Text by CLOT Magazine
Artist Frederik De Wilde gravitates towards un/under-explored crossovers between art and science and, by extension, technology. For him, both art and science require creativity and imagination to question assumptions that everybody else has bought into. That is the hardest but also the most exciting part. He told CLOT Magazine in an interview two years ago.
He tends to blur the distinction between art and science in his daily crossover praxis. I think the most exciting things can occur in this liminal space or interstitial territory. This is, of course, not limited to disciplines, methodologies, media or materialities; it dwells and stretches out to psychology, phenomenology, the possibility of metamorphosis and phantasmagories, after images and trace effects. He continued.
One of his latest virtual exhibitions is Next Nature_Post Camouflage. In this exhibition, he imagines a speculative scenario where the artwork functions as a wake-up call and a starting point for adapting organisms in a Post-Natural Anthropocene world.
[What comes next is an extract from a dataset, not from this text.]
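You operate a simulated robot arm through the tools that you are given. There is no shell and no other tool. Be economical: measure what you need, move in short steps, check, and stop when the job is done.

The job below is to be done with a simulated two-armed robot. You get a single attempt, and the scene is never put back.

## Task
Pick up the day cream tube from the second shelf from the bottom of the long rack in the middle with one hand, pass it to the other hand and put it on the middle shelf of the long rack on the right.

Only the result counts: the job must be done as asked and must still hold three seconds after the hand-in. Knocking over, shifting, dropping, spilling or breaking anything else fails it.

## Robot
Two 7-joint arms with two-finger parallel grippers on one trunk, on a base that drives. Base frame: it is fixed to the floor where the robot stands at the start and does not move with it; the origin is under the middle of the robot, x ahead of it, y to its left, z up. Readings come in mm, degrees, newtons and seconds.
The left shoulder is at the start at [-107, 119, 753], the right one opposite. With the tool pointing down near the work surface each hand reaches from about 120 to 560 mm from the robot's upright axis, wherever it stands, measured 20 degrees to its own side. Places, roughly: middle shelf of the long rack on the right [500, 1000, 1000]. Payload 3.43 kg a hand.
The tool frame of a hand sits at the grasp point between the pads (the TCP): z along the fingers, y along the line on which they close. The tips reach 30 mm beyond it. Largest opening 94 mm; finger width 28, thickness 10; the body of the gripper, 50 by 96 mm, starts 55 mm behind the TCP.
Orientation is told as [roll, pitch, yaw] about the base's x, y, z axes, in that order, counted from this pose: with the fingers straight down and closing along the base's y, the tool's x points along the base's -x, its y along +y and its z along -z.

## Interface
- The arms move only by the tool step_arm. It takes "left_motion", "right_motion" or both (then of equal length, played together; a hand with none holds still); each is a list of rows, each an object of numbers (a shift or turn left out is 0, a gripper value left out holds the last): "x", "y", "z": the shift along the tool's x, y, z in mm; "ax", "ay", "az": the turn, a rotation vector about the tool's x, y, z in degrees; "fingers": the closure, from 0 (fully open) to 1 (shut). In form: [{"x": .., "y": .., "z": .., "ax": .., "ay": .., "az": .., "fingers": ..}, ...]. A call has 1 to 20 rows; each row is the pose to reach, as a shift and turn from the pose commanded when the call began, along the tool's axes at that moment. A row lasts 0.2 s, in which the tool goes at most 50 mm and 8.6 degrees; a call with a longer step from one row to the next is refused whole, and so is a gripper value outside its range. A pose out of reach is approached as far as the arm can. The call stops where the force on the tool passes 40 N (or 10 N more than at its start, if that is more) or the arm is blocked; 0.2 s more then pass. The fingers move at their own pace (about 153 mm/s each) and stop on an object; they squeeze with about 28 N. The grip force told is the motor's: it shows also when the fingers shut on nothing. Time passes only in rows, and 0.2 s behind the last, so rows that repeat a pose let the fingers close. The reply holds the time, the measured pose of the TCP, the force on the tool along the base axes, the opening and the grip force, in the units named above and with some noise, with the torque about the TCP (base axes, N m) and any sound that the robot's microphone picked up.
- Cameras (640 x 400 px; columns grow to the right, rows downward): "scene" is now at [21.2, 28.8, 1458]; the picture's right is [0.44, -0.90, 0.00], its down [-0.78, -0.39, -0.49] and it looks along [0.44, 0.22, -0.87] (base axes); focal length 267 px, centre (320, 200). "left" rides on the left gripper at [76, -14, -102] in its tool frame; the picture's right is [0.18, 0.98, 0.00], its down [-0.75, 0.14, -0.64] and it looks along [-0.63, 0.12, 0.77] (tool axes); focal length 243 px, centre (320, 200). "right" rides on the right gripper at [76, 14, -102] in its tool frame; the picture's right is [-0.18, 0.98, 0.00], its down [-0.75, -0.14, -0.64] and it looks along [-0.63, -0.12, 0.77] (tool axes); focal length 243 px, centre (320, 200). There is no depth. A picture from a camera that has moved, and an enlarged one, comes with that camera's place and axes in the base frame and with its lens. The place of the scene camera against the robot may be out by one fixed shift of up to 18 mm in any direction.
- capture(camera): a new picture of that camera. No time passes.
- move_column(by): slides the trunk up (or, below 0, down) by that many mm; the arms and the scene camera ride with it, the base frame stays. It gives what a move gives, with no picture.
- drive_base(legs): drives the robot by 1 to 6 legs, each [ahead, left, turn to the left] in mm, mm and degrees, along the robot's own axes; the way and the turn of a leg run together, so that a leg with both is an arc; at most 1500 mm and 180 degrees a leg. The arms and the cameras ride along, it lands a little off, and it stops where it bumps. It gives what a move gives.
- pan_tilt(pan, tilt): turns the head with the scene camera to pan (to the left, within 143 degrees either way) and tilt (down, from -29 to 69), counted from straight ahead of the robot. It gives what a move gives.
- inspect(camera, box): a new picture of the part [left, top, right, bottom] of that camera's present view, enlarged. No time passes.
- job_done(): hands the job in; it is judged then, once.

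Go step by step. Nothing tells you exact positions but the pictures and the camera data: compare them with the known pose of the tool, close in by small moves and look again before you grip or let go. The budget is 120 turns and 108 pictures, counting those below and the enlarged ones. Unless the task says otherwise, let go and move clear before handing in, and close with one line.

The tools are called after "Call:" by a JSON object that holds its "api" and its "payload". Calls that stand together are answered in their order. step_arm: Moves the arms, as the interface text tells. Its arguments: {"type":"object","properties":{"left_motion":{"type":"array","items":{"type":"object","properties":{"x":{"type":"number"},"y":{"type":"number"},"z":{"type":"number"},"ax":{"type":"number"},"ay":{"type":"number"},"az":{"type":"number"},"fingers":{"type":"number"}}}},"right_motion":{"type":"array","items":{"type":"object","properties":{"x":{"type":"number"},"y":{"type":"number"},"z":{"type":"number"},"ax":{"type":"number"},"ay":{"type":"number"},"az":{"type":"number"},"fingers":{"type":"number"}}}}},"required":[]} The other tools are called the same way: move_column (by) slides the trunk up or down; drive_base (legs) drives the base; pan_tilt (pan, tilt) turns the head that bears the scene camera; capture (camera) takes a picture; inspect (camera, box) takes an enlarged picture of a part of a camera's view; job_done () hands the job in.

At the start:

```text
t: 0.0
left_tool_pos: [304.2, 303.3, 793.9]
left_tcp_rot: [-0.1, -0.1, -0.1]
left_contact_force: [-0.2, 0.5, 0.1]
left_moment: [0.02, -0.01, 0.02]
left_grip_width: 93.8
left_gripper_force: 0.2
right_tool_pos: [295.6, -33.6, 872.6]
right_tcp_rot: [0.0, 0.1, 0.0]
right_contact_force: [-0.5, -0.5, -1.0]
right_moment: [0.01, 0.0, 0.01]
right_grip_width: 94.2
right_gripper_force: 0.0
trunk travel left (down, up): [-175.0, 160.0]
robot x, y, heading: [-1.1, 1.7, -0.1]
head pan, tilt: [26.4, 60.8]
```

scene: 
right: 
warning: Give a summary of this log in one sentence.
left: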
If humanity continues to flourish into the future, how will nature change? How might this genetic manipulation affect our own biology and evolutionary trajectory? Post Naturalism is a cultural process where organisms are bred to be fancied to satisfy specific cultural purposes. The alteration of nature that happened in the past is just the beginning of an era. New genetic tools promise a change in our ability to manipulate organisms as never seen before, not even in fiction. De Wilde explains in the exhibition’s statement.